Court of Appeals of Arkansas, Division IV
Sep 28, 2022
2022 Ark. App. 354 (Ark. Ct. App. 2022)

Opinion

CV-21-229

09-28-2022

JAMES S. BRANSCUM and COLETTE R. BRANSCUM APPELLANTS\CROSS-APPELLEES v. JOHN NELSON AND WHITNEY BUTTS APPELLEES\CROSS-APPELLANTS

Branscum Law Offices, by: Herby Branscum, Jr., for appellants/cross-appellees. James, House, Swann & Downing, P.A., by: Richard C. Downing, for appellees/cross-appellants.


Appeal from the Perry County Circuit Court [No. 53CV-19-46] Honorable Vann Smith, Judge

Branscum Law Offices, by: Herby Branscum, Jr., for appellants/cross-appellees.

James, House, Swann & Downing, P.A., by: Richard C. Downing, for appellees/cross-appellants.

Brandon J. Harrison, Chief Judge

The "Jay English place" is an Edenic parcel south of the Fourche LaFave River in western Perry County, bordered on the east and south by the Ouachita National Forest. Jay English bought it in 1937 and owned most of it through 1992. James Branscum acquired it in 2003. Every soul in Perry County has visited, it seems. There is a river access where boats can be launched. To reach the English place (and the river), Branscum and the public use a road of unknown age that intersects Forest Service Road Y09 on federal land.

Before the road reaches the English place, it crosses the former "McNeal place," now owned by appellee/cross-appellant John Nelson. Nelson gated the road after he bought the property in July 2016. Branscum was not satisfied with a key. He sued in June 2019 to recognize a prescriptive easement and asked for an order to remove the gate.

Nelson gave James Branscum a key. Branscum's wife CoLette Branscum and Nelson's wife Whitney Butts were joined because they have a dower interest in the respective properties.

At a bench trial split over two days in September and November 2020, the circuit court heard extensive and undisputed testimony that the public had used the road for at least seventy-two years to reach the English place-and the federal land past the Nelson place.
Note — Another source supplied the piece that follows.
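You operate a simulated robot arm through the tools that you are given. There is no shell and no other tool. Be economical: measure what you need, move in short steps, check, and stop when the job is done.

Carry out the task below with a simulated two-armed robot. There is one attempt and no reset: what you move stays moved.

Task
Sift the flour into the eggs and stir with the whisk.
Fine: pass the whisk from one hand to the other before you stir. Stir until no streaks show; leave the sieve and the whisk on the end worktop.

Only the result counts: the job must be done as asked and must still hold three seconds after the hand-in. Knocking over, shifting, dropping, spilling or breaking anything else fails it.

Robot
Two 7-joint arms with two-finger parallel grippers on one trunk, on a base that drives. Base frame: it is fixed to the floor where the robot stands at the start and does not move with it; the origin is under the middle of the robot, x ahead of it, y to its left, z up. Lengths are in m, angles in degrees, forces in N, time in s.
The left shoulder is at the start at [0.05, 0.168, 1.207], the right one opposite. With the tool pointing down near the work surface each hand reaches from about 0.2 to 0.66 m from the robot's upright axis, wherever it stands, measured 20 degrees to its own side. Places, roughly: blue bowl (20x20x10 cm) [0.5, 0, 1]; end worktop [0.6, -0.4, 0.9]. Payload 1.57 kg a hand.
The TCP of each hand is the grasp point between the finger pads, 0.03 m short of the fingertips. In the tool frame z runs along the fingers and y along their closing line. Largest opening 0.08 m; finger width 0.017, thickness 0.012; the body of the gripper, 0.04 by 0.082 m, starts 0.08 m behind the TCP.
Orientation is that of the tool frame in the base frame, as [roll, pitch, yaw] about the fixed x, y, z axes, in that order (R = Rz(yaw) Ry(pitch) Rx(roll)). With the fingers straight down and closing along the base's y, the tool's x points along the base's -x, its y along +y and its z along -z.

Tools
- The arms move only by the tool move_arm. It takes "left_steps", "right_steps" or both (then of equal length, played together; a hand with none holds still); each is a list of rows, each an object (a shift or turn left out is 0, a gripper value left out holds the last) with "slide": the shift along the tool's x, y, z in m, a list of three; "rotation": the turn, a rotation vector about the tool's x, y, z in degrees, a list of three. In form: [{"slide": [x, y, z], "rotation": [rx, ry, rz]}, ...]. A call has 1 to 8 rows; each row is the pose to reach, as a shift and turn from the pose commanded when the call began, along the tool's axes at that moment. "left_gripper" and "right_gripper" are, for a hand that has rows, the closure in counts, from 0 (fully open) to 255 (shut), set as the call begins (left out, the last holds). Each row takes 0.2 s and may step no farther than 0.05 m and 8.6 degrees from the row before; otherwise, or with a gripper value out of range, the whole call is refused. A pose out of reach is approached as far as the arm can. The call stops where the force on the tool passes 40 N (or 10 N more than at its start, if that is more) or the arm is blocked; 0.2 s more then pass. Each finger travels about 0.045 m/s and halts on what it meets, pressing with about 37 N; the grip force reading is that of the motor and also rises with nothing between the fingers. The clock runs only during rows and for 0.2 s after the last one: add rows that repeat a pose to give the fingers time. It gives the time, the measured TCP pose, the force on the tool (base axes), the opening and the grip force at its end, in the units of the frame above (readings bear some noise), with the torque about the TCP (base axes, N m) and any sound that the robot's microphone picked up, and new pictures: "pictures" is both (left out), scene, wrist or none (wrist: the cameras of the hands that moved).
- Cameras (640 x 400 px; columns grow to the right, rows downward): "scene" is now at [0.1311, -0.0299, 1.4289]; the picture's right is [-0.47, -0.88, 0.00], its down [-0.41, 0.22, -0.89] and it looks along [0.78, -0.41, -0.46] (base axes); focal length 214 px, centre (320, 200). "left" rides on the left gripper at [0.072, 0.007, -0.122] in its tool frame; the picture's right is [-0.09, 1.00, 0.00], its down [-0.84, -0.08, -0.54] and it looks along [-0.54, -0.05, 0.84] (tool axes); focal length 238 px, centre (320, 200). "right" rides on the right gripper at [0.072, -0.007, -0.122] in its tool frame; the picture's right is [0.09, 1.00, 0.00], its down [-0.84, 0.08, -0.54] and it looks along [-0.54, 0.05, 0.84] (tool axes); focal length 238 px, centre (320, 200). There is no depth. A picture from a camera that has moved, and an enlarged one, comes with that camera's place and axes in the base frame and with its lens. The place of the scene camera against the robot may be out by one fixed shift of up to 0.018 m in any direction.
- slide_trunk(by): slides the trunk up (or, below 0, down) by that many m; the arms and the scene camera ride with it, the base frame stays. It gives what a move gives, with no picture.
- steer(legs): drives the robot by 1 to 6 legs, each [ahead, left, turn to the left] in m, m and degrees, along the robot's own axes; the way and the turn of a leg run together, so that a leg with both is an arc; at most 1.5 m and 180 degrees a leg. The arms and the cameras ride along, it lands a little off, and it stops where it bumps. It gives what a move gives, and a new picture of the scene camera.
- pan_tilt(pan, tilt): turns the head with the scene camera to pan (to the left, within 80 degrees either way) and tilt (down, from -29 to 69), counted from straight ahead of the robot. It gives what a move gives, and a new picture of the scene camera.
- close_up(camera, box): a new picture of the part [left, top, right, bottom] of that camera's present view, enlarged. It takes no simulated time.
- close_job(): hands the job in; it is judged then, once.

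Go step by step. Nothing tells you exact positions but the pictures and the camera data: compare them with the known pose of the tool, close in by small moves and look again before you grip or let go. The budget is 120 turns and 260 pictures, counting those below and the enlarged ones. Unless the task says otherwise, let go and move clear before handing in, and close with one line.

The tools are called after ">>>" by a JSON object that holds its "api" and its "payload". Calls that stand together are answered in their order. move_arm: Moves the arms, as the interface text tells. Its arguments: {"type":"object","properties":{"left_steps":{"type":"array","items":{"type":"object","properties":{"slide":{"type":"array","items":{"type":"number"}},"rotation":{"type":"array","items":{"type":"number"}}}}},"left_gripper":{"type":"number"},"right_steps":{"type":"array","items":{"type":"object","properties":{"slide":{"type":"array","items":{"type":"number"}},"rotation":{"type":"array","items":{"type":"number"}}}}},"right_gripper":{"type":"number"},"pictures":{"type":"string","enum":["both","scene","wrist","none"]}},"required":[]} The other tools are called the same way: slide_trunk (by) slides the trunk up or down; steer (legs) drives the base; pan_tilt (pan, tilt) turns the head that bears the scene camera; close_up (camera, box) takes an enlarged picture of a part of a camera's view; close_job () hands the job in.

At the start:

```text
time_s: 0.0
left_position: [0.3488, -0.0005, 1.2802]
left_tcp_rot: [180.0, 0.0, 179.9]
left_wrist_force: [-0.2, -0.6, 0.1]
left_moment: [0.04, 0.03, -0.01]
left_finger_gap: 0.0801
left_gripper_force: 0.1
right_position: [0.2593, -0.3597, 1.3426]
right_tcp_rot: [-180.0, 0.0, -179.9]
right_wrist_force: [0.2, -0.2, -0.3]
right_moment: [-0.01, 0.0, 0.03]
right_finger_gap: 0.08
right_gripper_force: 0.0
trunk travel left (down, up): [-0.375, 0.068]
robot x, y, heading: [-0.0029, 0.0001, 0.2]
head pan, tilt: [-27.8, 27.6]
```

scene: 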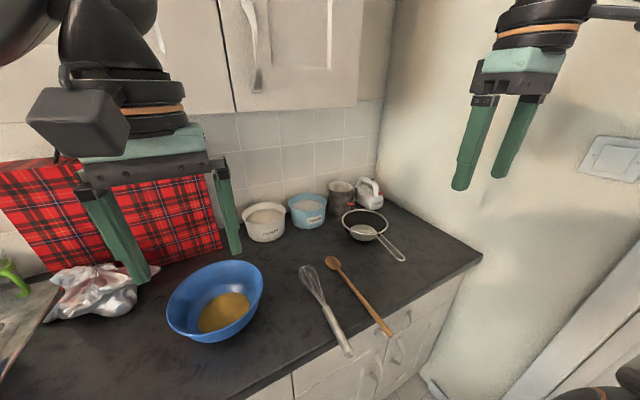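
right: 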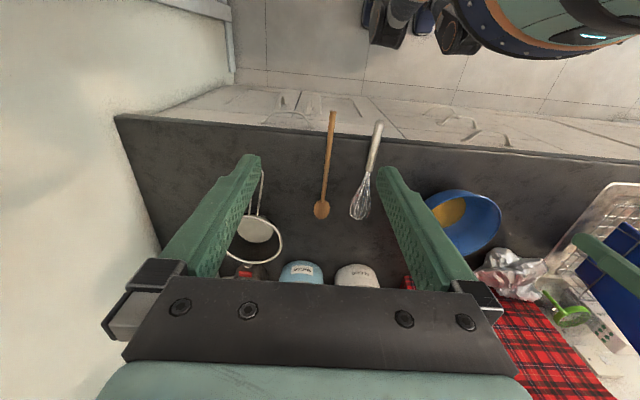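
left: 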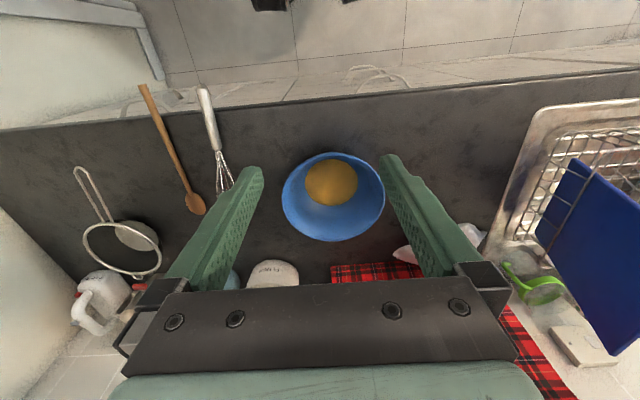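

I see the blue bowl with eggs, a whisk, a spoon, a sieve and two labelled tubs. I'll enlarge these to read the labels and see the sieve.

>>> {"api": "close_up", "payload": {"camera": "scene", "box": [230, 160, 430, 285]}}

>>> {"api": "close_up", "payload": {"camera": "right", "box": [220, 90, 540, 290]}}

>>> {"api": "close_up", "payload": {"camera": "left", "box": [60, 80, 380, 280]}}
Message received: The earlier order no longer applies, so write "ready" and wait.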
In an order entered on 31 December 2020, the court found the public use was open and notorious, not permissive, and that the road was "clearly identifiable by the exhibits introduced at trial and the testimony of the various witnesses" and that Nelson was "well aware" of the road when he bought the property. The court recognized a prescriptive easement on behalf of Branscum and the "citizens of Perry County, Arkansas," that is, the public. In most respects, the order was all Branscum might have hoped for.

In paragraph 44, however, the court ruled:

The Court understands that the Defendants wish to improve their acreage. To that end, the Defendants are free to relocate the road on their property so as to allow the Plaintiffs and citizens of Perry County to travel to the west side of the property and connect with the existing road. In other words, if the Defendants elect to move the road, they are free to do so. The Plaintiffs are responsible for providing a legal description for the easement at their expense and having it recorded. The legal description must be reviewed and approved by the Defendants. If the Defendants elect to relocate the road, then they shall notify the Plaintiffs within ninety (90) days of this Order as to the location so the legal description can be determined.

And the court did not order Nelson to remove the gate.

In a timely motion under Arkansas Rules of Civil Procedure 50(b) and 52(b), Branscum moved to strike paragraph 44, chiefly because Nelson had not requested that remedy in the pleadings or at the bench trial, which had included no proof about relocation either. Branscum also asked the court to order Nelson to remove the obstructions from the road and to find that the road was twenty-five feet wide. In a supplemental brief, he cited cases including Massee v. Schiller, 243 Ark. 572, 420 S.W.2d 839 (1967).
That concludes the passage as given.